Written request
Set down precisely the lines from the line with "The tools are" through the end of the material, inclusive, and no pictures.
—————
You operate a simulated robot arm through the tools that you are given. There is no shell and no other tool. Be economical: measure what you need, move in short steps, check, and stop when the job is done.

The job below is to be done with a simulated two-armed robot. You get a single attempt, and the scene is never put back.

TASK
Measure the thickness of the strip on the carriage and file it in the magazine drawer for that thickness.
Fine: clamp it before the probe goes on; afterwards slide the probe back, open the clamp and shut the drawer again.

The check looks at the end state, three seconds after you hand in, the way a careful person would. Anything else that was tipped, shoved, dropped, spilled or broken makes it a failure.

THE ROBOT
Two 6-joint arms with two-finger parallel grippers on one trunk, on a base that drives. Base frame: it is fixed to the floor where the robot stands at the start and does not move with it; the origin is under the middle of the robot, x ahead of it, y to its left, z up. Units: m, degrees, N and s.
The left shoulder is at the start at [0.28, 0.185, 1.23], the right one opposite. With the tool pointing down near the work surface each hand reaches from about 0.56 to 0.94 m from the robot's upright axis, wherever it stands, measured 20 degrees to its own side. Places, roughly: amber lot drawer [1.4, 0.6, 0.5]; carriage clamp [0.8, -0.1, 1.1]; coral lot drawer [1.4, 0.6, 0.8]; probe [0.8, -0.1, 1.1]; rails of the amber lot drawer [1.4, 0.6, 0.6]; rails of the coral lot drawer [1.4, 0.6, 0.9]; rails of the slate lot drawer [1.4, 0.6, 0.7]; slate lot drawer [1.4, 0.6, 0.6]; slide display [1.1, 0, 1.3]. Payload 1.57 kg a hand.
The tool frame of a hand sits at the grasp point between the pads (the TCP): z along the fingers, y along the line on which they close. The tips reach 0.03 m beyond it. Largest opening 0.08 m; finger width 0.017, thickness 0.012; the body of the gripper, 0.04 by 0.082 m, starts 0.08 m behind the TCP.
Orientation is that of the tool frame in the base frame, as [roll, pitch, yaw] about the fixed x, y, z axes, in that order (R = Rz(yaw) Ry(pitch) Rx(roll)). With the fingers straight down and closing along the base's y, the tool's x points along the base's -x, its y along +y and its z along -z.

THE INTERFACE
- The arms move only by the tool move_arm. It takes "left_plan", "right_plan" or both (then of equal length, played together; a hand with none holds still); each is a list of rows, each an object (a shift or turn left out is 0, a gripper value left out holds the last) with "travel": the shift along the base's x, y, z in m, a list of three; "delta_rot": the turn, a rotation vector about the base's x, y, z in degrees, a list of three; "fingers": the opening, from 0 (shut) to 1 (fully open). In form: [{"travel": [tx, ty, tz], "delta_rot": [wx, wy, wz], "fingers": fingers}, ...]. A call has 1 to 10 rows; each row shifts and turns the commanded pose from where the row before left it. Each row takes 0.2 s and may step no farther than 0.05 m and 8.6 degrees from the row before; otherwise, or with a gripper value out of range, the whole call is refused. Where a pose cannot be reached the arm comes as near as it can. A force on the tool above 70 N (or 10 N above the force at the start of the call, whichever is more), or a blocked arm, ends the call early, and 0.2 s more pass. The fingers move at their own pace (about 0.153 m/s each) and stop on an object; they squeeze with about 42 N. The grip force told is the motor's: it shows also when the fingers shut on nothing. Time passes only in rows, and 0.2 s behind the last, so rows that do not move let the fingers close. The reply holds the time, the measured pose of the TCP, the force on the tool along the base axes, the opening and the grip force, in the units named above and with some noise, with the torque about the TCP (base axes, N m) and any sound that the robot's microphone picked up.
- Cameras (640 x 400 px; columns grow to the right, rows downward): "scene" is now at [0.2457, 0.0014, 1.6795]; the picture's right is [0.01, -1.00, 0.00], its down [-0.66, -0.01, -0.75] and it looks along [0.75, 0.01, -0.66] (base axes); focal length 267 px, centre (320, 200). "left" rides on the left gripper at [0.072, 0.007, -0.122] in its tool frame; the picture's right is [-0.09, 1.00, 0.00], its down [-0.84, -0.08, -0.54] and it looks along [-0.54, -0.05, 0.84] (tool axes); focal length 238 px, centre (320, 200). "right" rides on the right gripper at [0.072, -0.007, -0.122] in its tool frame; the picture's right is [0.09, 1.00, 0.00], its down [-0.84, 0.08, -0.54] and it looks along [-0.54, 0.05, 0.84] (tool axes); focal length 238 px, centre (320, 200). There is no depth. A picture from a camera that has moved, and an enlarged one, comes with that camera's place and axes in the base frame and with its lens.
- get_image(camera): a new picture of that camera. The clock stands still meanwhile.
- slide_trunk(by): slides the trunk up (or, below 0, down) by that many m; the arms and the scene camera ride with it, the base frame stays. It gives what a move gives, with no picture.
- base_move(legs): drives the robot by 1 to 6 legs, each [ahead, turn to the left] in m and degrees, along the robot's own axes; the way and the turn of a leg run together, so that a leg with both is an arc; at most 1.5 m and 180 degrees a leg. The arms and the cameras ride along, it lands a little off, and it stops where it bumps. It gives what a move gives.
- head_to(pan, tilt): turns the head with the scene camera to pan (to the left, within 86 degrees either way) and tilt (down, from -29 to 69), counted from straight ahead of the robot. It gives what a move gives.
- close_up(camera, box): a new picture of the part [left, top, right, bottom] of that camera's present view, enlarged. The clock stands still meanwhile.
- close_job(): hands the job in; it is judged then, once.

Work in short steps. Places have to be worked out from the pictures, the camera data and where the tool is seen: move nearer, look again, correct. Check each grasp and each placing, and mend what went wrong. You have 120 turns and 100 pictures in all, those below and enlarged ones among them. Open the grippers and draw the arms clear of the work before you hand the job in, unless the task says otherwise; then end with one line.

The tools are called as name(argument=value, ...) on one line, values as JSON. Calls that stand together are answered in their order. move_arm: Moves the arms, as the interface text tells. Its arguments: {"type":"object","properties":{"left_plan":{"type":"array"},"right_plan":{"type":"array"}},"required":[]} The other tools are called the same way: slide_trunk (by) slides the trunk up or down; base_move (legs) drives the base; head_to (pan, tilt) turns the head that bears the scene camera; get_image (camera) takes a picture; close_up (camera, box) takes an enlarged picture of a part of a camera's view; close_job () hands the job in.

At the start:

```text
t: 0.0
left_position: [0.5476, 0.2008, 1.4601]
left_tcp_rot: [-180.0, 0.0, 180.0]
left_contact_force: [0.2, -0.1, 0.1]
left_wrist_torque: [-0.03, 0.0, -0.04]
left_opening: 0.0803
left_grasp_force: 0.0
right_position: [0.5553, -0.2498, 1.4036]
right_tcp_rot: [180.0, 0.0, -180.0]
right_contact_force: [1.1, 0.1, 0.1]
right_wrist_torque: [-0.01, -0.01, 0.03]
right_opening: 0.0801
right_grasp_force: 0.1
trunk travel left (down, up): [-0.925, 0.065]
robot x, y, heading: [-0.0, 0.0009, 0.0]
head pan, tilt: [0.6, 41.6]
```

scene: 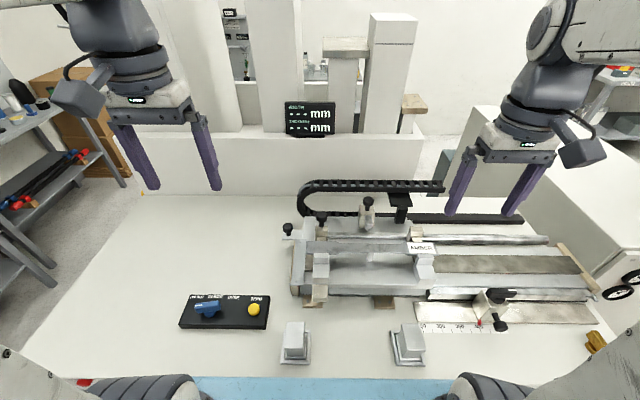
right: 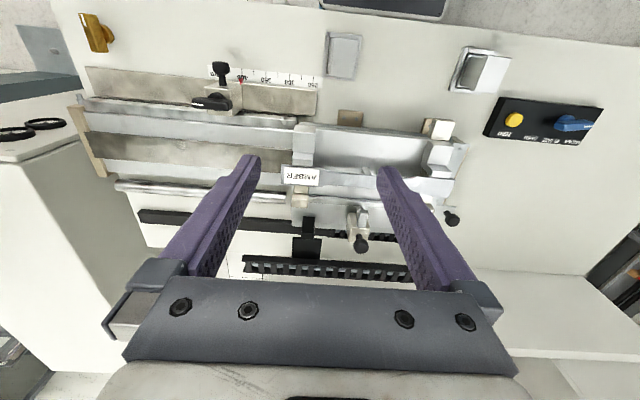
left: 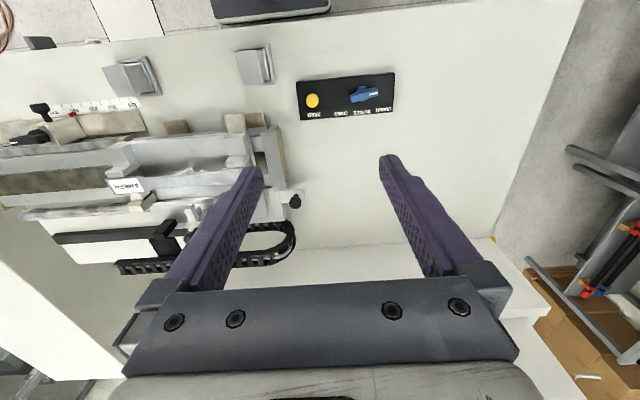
—————
The result
The tools are called as name(argument=value, ...) on one line, values as JSON. Calls that stand together are answered in their order. move_arm: Moves the arms, as the interface text tells. Its arguments: {"type":"object","properties":{"left_plan":{"type":"array"},"right_plan":{"type":"array"}},"required":[]} The other tools are called the same way: slide_trunk (by) slides the trunk up or down; base_move (legs) drives the base; head_to (pan, tilt) turns the head that bears the scene camera; get_image (camera) takes a picture; close_up (camera, box) takes an enlarged picture of a part of a camera's view; close_job () hands the job in.

At the start:

```text
t: 0.0
left_position: [0.5476, 0.2008, 1.4601]
left_tcp_rot: [-180.0, 0.0, 180.0]
left_contact_force: [0.2, -0.1, 0.1]
left_wrist_torque: [-0.03, 0.0, -0.04]
left_opening: 0.0803
left_grasp_force: 0.0
right_position: [0.5553, -0.2498, 1.4036]
right_tcp_rot: [180.0, 0.0, -180.0]
right_contact_force: [1.1, 0.1, 0.1]
right_wrist_torque: [-0.01, -0.01, 0.03]
right_opening: 0.0801
right_grasp_force: 0.1
trunk travel left (down, up): [-0.925, 0.065]
robot x, y, heading: [-0.0, 0.0009, 0.0]
head pan, tilt: [0.6, 41.6]
```

scene: 
right: 
left: 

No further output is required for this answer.